Objectives:
a) Give the stretch of the source extract that starts with "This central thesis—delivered" and ends with "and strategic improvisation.", unchanged.
b) Write the next part of the source extract, the one that starts with "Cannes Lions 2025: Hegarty".

Source extract:
####
Cannes Lions 2025: Hegarty Warns “Giants Can’t Dance” Without Cultural Courage
Sir John Hegarty and me at Cannes Lions 2025
At Cannes Lions 2025, Sir John Hegarty returned to the Croisette with a provocation that cut through the AI noise with characteristic clarity: size is no longer a competitive advantage—creativity is. Addressing a packed audience, the BBH co-founder made the case that legacy institutions are structurally ill-equipped to thrive in the AI era unless they undergo radical cultural reinvention.
“It’s not the big that beat the small or the small that beat the big. It’s the bold that beat the bureaucratic.”
This central thesis—delivered with Hegarty’s signature wit and steel—has clear implications for CMOs and agency leaders. As WARC has previously reported, organisational agility and creative bravery are outperforming traditional scale economics (a). Hegarty’s framework clarifies why bureaucracy and process, once the hallmark of durable enterprise, are now liabilities in a landscape shaped by speed, signal, and strategic improvisation.
####
Dataset extract:
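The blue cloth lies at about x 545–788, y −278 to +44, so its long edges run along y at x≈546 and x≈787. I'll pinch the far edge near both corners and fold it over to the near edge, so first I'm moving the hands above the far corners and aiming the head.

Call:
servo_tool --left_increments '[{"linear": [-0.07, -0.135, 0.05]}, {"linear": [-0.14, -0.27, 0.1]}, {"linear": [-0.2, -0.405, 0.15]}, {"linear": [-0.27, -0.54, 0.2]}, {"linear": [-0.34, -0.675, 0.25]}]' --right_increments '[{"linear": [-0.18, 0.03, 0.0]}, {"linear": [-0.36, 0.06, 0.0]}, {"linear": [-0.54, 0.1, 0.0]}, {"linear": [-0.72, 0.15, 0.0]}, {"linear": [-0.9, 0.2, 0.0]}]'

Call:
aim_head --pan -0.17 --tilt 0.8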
####
Responses for each task:
a)
This central thesis—delivered with Hegarty’s signature wit and steel—has clear implications for CMOs and agency leaders. As WARC has previously reported, organisational agility and creative bravery are outperforming traditional scale economics (a). Hegarty’s framework clarifies why bureaucracy and process, once the hallmark of durable enterprise, are now liabilities in a landscape shaped by speed, signal, and strategic improvisation.

b)
The Collapse of the Creative Pyramid
Hegarty contended that the traditional triangle of leadership—where decision-making is concentrated at the top—is outdated. Instead, he offered the metaphor of the inverted triangle, where leadership serves from below, unlocking the distributed creativity of the organisation.
In the age of AI, everyone becomes a creative director. That shift necessitates more than upskilling—it demands a wholesale rethinking of structure, culture, and philosophy.
AI as Collaborator, Not Tool
Rejecting the reductive view of AI as a “tool,” Hegarty framed it as a collaborator. This nuance matters: AI can preserve and evolve founding philosophies, keeping a brand’s original vision relevant long after its originator is gone.
“Maybe one of the functions of AI is that the founder never dies.”
This reframing invites serious consideration from brand stewards. If AI can embody the sensibility and philosophy of a company’s origins—Chanel, Ford, Apple—then strategic brand leadership must shift from protecting the past to actively operationalising it in real-time.
Rebuilding from First Principles
For Hegarty, the path forward for large enterprises lies in rediscovering and reactivating their original philosophy. This rebuilding from first principles is not a nostalgic exercise. It is strategic regeneration. As he put it:
“Go back to what built you.”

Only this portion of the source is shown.